Saturday, April 12, 2008

 

Aging, One Lap at a Time

Self-care seems to be in the ether. Is it because we’re almost 30? I remember being 21 and commenting to a friend how the late 20s had to be the worst—I’d pointed to the group of them in the corner of the disco. “They’re trying to be 22, but they can’t.” Now suddenly I’m in limbo, a point in which the antics of my youth aren’t so charming anymore, while there’s still time for nonsense.
The compromise had been exercise.
I’ve chosen swimming at the municipal pool and the only reason I mention it is the novelty of the required swimming cap everyone must wear.
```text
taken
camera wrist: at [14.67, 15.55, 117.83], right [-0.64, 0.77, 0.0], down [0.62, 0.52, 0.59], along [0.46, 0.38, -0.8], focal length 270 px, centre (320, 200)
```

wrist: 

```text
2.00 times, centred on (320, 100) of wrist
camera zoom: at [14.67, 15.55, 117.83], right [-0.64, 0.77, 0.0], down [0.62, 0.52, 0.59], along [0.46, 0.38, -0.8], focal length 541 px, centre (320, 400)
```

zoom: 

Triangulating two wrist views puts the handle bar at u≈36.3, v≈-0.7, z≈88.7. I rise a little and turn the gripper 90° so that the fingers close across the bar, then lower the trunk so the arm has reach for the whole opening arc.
An aqua aerobics class has been running during my pass two visits, so an instructor barks orders to bouncing middle-aged women, all wearing caps, and suddenly I’m at the cinema, not the movies, with the frank, euro-acceptance of the body, the world of spas and subtitles and porcelain baths—comfortable flab beneath swimsuits and caps.
I had a scare as I opened the steam room to find four fifty-year-old-swim-suited women already chatting in the cramped space. I quickly shut the door like Bill Murray slamming the refrigerator shut in Ghostbusters after finding Zuul inside.
So far, so good. By joining the local gym, my life in Spain has moved closer to the mundane. But it feels good, my heart is pumping, and I’m striving for a healthy routine. Is this the adulthood that’s been waiting for me all along? Is there a right way to be fitter, happier, more productive? Will my swim-cap heal my 20-something angst before it’s too late?
The answer, as far as I can see, is in the water. I’ll plead no-contest and go for swim.